Task prompt: Return the listing word for word, as given. The answer is a JSON array that holds each line as a string and skips blank lines.

Data shown:
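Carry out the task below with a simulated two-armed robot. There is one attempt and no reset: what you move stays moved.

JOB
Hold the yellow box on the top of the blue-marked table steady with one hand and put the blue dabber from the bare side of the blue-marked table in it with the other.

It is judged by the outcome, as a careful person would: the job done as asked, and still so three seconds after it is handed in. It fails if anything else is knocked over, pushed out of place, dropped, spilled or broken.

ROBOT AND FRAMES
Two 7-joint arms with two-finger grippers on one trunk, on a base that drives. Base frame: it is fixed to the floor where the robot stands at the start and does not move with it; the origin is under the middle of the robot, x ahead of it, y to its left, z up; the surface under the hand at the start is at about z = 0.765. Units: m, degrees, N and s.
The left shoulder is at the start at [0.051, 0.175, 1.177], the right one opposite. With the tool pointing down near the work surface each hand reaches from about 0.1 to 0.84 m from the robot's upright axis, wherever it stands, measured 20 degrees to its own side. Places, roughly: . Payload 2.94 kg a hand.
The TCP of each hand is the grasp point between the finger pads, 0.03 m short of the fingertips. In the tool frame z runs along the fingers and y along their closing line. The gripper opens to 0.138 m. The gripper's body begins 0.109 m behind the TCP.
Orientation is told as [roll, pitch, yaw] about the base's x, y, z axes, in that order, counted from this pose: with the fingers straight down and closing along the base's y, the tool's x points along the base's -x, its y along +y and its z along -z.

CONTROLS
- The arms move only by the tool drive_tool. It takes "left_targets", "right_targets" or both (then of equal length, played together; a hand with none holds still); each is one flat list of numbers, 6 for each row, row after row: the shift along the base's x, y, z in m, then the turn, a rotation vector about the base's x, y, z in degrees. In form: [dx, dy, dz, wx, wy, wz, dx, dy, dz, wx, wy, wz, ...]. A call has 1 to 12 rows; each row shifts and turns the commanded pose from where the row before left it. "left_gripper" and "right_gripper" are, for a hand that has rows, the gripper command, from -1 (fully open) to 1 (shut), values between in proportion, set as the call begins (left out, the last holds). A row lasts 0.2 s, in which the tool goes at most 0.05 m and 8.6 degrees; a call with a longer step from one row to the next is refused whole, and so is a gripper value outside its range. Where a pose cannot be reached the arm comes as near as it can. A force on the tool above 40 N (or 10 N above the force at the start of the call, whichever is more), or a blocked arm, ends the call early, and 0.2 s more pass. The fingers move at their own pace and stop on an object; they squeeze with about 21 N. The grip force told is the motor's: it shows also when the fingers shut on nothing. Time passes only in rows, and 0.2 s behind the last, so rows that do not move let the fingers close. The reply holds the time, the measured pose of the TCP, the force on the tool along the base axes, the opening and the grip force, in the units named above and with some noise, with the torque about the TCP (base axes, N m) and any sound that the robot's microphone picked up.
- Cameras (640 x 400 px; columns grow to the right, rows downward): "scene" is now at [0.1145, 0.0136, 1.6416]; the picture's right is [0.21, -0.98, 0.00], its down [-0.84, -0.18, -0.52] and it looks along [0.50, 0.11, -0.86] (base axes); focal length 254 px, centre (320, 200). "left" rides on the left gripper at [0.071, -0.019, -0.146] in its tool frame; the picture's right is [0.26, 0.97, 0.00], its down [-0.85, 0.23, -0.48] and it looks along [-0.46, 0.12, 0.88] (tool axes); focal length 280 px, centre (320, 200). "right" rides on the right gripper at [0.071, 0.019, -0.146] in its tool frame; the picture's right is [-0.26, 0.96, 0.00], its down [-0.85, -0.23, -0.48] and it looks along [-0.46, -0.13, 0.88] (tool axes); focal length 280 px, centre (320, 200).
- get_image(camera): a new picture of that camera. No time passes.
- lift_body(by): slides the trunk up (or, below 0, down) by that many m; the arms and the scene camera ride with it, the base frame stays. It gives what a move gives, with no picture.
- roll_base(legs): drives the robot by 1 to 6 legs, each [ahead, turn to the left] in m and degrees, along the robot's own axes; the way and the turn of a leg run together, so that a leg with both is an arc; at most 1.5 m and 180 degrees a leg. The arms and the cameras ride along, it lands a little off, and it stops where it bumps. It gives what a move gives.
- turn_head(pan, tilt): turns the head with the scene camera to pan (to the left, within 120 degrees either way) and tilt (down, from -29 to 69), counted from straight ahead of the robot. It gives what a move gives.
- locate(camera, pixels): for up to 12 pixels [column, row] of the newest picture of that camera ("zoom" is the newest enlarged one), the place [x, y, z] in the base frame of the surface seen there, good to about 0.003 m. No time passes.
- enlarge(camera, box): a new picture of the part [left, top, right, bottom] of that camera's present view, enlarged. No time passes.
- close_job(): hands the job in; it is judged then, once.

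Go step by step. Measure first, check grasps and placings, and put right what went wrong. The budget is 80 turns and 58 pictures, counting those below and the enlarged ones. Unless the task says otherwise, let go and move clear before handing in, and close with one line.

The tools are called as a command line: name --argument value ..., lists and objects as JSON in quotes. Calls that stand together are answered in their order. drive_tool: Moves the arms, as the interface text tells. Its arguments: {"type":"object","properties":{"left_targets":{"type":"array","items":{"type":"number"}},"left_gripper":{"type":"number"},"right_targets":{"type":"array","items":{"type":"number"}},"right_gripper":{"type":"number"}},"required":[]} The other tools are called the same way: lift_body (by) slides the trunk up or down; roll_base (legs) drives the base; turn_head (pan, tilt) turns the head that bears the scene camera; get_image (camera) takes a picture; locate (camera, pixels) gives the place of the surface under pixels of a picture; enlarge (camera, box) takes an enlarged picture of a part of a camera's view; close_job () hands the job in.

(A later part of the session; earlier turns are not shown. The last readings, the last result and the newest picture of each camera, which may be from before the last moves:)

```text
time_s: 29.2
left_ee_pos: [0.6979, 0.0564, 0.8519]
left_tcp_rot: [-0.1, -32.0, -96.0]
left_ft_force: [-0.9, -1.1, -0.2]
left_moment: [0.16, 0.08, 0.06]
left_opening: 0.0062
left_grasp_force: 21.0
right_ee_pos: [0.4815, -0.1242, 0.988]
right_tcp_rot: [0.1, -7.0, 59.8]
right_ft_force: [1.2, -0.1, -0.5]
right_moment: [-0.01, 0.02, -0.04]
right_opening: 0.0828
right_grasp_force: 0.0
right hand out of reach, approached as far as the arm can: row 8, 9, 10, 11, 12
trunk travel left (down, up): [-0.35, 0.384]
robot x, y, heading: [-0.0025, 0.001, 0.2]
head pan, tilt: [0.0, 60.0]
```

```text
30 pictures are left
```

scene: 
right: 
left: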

The answer:
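[
  "Carry out the task below with a simulated two-armed robot. There is one attempt and no reset: what you move stays moved.",
  "JOB",
  "Hold the yellow box on the top of the blue-marked table steady with one hand and put the blue dabber from the bare side of the blue-marked table in it with the other.",
  "It is judged by the outcome, as a careful person would: the job done as asked, and still so three seconds after it is handed in. It fails if anything else is knocked over, pushed out of place, dropped, spilled or broken.",
  "ROBOT AND FRAMES",
  "Two 7-joint arms with two-finger grippers on one trunk, on a base that drives. Base frame: it is fixed to the floor where the robot stands at the start and does not move with it; the origin is under the middle of the robot, x ahead of it, y to its left, z up; the surface under the hand at the start is at about z = 0.765. Units: m, degrees, N and s.",
  "The left shoulder is at the start at [0.051, 0.175, 1.177], the right one opposite. With the tool pointing down near the work surface each hand reaches from about 0.1 to 0.84 m from the robot's upright axis, wherever it stands, measured 20 degrees to its own side. Places, roughly: . Payload 2.94 kg a hand.",
  "The TCP of each hand is the grasp point between the finger pads, 0.03 m short of the fingertips. In the tool frame z runs along the fingers and y along their closing line. The gripper opens to 0.138 m. The gripper's body begins 0.109 m behind the TCP.",
  "Orientation is told as [roll, pitch, yaw] about the base's x, y, z axes, in that order, counted from this pose: with the fingers straight down and closing along the base's y, the tool's x points along the base's -x, its y along +y and its z along -z.",
  "CONTROLS",
  "- The arms move only by the tool drive_tool. It takes \"left_targets\", \"right_targets\" or both (then of equal length, played together; a hand with none holds still); each is one flat list of numbers, 6 for each row, row after row: the shift along the base's x, y, z in m, then the turn, a rotation vector about the base's x, y, z in degrees. In form: [dx, dy, dz, wx, wy, wz, dx, dy, dz, wx, wy, wz, ...]. A call has 1 to 12 rows; each row shifts and turns the commanded pose from where the row before left it. \"left_gripper\" and \"right_gripper\" are, for a hand that has rows, the gripper command, from -1 (fully open) to 1 (shut), values between in proportion, set as the call begins (left out, the last holds). A row lasts 0.2 s, in which the tool goes at most 0.05 m and 8.6 degrees; a call with a longer step from one row to the next is refused whole, and so is a gripper value outside its range. Where a pose cannot be reached the arm comes as near as it can. A force on the tool above 40 N (or 10 N above the force at the start of the call, whichever is more), or a blocked arm, ends the call early, and 0.2 s more pass. The fingers move at their own pace and stop on an object; they squeeze with about 21 N. The grip force told is the motor's: it shows also when the fingers shut on nothing. Time passes only in rows, and 0.2 s behind the last, so rows that do not move let the fingers close. The reply holds the time, the measured pose of the TCP, the force on the tool along the base axes, the opening and the grip force, in the units named above and with some noise, with the torque about the TCP (base axes, N m) and any sound that the robot's microphone picked up.",
  "- Cameras (640 x 400 px; columns grow to the right, rows downward): \"scene\" is now at [0.1145, 0.0136, 1.6416]; the picture's right is [0.21, -0.98, 0.00], its down [-0.84, -0.18, -0.52] and it looks along [0.50, 0.11, -0.86] (base axes); focal length 254 px, centre (320, 200). \"left\" rides on the left gripper at [0.071, -0.019, -0.146] in its tool frame; the picture's right is [0.26, 0.97, 0.00], its down [-0.85, 0.23, -0.48] and it looks along [-0.46, 0.12, 0.88] (tool axes); focal length 280 px, centre (320, 200). \"right\" rides on the right gripper at [0.071, 0.019, -0.146] in its tool frame; the picture's right is [-0.26, 0.96, 0.00], its down [-0.85, -0.23, -0.48] and it looks along [-0.46, -0.13, 0.88] (tool axes); focal length 280 px, centre (320, 200).",
  "- get_image(camera): a new picture of that camera. No time passes.",
  "- lift_body(by): slides the trunk up (or, below 0, down) by that many m; the arms and the scene camera ride with it, the base frame stays. It gives what a move gives, with no picture.",
  "- roll_base(legs): drives the robot by 1 to 6 legs, each [ahead, turn to the left] in m and degrees, along the robot's own axes; the way and the turn of a leg run together, so that a leg with both is an arc; at most 1.5 m and 180 degrees a leg. The arms and the cameras ride along, it lands a little off, and it stops where it bumps. It gives what a move gives.",
  "- turn_head(pan, tilt): turns the head with the scene camera to pan (to the left, within 120 degrees either way) and tilt (down, from -29 to 69), counted from straight ahead of the robot. It gives what a move gives.",
  "- locate(camera, pixels): for up to 12 pixels [column, row] of the newest picture of that camera (\"zoom\" is the newest enlarged one), the place [x, y, z] in the base frame of the surface seen there, good to about 0.003 m. No time passes.",
  "- enlarge(camera, box): a new picture of the part [left, top, right, bottom] of that camera's present view, enlarged. No time passes.",
  "- close_job(): hands the job in; it is judged then, once.",
  "Go step by step. Measure first, check grasps and placings, and put right what went wrong. The budget is 80 turns and 58 pictures, counting those below and the enlarged ones. Unless the task says otherwise, let go and move clear before handing in, and close with one line.",
  "The tools are called as a command line: name --argument value ..., lists and objects as JSON in quotes. Calls that stand together are answered in their order. drive_tool: Moves the arms, as the interface text tells. Its arguments: {\"type\":\"object\",\"properties\":{\"left_targets\":{\"type\":\"array\",\"items\":{\"type\":\"number\"}},\"left_gripper\":{\"type\":\"number\"},\"right_targets\":{\"type\":\"array\",\"items\":{\"type\":\"number\"}},\"right_gripper\":{\"type\":\"number\"}},\"required\":[]} The other tools are called the same way: lift_body (by) slides the trunk up or down; roll_base (legs) drives the base; turn_head (pan, tilt) turns the head that bears the scene camera; get_image (camera) takes a picture; locate (camera, pixels) gives the place of the surface under pixels of a picture; enlarge (camera, box) takes an enlarged picture of a part of a camera's view; close_job () hands the job in.",
  "(A later part of the session; earlier turns are not shown. The last readings, the last result and the newest picture of each camera, which may be from before the last moves:)",
  "```text",
  "time_s: 29.2",
  "left_ee_pos: [0.6979, 0.0564, 0.8519]",
  "left_tcp_rot: [-0.1, -32.0, -96.0]",
  "left_ft_force: [-0.9, -1.1, -0.2]",
  "left_moment: [0.16, 0.08, 0.06]",
  "left_opening: 0.0062",
  "left_grasp_force: 21.0",
  "right_ee_pos: [0.4815, -0.1242, 0.988]",
  "right_tcp_rot: [0.1, -7.0, 59.8]",
  "right_ft_force: [1.2, -0.1, -0.5]",
  "right_moment: [-0.01, 0.02, -0.04]",
  "right_opening: 0.0828",
  "right_grasp_force: 0.0",
  "right hand out of reach, approached as far as the arm can: row 8, 9, 10, 11, 12",
  "trunk travel left (down, up): [-0.35, 0.384]",
  "robot x, y, heading: [-0.0025, 0.001, 0.2]",
  "head pan, tilt: [0.0, 60.0]",
  "```",
  "```text",
  "30 pictures are left",
  "```",
  "scene: ",
  "right: ",
  "left:"
]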